A gift of unregistered land, while an owner is living, is known as a voluntary conveyance.
There are, however, stamp duty consequences based on the value transferred. This value can be reduced, for stamp duty purposes, if a life tenancy is reserved for the former owner.
While stamp duty is payable on spousal voluntary conveyances, it is not on spousal inheritances — ie, after the death of the owner.
If a home is registered at Government’s Land Title Registry, reservation of a life interest is not possible. However, a similar outcome can be achieved, with a leasehold interest reserved, instead of a life tenancy.
Most Bermuda homes are unregistered; only homes purchased or mortgaged since August 2018, or which have been voluntarily registered, are considered registered. Such homes are beyond the scope of this article.
With a life tenancy, the life tenant retains control for life, including entitlement to rent. On death of the life tenant, a life tenancy automatically ends.
Typically, stamp duty is lower for lifetime gifts than for those inherited.
After signing and dating, a voluntary conveyance is submitted to the Tax Commissioner’s Office for adjudication, with a government fee of $212.
Stamp duty is calculated at the following rates: on the first $100,000 of value, 2.5 per cent; on the next $400,000, 3.15 per cent; on the next $500,000, 4.2 per cent; on the next $500,000, 6.3 per cent; and on any value over $1.5 million, 7.35 per cent.

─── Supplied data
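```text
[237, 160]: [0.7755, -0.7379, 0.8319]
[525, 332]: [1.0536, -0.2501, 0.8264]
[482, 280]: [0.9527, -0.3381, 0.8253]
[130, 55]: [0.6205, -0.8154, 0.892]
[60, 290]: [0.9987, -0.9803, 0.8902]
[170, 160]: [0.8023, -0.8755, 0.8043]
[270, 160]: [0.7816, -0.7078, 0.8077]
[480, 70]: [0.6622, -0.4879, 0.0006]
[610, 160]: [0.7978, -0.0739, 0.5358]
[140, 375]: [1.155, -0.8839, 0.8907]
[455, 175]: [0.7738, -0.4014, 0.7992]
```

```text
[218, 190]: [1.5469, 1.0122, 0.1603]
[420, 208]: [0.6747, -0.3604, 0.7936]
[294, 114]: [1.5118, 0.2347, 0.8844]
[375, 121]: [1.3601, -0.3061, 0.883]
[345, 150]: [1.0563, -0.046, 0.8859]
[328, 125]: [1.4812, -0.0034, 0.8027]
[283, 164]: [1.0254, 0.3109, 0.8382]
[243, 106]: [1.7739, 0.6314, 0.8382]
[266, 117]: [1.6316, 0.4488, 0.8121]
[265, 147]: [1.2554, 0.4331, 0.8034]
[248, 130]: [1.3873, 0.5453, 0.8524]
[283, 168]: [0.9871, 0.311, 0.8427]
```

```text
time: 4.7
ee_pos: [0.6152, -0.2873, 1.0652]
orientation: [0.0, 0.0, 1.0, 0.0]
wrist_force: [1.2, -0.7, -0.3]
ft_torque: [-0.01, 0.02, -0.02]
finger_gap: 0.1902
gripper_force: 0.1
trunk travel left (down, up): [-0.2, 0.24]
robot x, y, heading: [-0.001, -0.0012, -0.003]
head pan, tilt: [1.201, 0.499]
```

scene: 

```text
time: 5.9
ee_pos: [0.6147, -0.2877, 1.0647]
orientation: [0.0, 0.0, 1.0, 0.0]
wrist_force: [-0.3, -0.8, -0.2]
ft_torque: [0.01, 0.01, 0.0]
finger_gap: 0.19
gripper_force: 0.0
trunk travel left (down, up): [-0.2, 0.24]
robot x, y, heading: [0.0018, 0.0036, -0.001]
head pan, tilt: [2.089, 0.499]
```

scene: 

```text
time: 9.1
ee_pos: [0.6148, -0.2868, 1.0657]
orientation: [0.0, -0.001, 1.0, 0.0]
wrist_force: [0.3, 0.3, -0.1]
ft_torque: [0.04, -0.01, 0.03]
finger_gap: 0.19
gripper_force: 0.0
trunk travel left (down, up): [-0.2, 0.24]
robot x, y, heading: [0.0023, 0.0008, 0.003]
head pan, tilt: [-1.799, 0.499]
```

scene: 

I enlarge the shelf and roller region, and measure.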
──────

Based on the above, stamp duty for a real estate gift valued at $500,000 is $14,700.
Stamp duty on an inheritance is approached differently. A home’s value is pooled with the value of all other assets of the deceased. All assets and liabilities are itemised in an affidavit of value.
The applicable stamp duty is calculated at the following rates: on the first $100,000, nil; on the next $100,000, 5.25 per cent; on the next $800,000, 10.5 per cent; on the next $1 million, 15.75 per cent; and thereafter, 21 per cent.
So, if the net value of a deceased’s estate is $500,000, stamp duty (death tax) payable is $36,750.
Assuming a home is the only asset and valued at $500,000, then stamp duty payable after death is $22,050 more than under a voluntary conveyance during the deceased’s lifetime.
Designation of a home as the “primary family homestead”, which can only be done against one home, reduces a deceased’s estate by the value of that home for death tax purposes.
Such designation can be made by the owner while living, or by executors after an owner’s death.
The availability of a primary family homestead designation makes a voluntary conveyance typically less financially attractive. However, for owners of multiple properties one or more voluntary conveyances may be financially attractive.
A voluntary conveyance unfavourably results in loss of control of a home, especially if it is the only significant asset the former owner had.
The new owner’s signature is required to sell, or mortgage — eg, for any medical expenses or repairs — or to let out the home. Some disadvantages such as rights to residence or to let out and receive rent can be overcome by the former owner reserving a life interest in the home.
Circumstances and needs can change; the new owner can, for example, go bankrupt, want to sell the property, or get divorced and such can result in a court order for sale of a home from under the transferor.
Additionally, a parent may become disenchanted with a new owner child, and want someone else to benefit instead, but after a voluntary conveyance it can be too late. Even if a new owner is willing, reversing a voluntary conveyance repeats costs and stamp duty.
Despite those unattractive prospects, some homeowners seek peace of mind in gifting a home to a spouse or child by way of a voluntary conveyance.
Voluntary conveyances are potentially useful for estate planning but should only be used after considering alternatives such as disposal by will directly to beneficiaries, or to a will trust.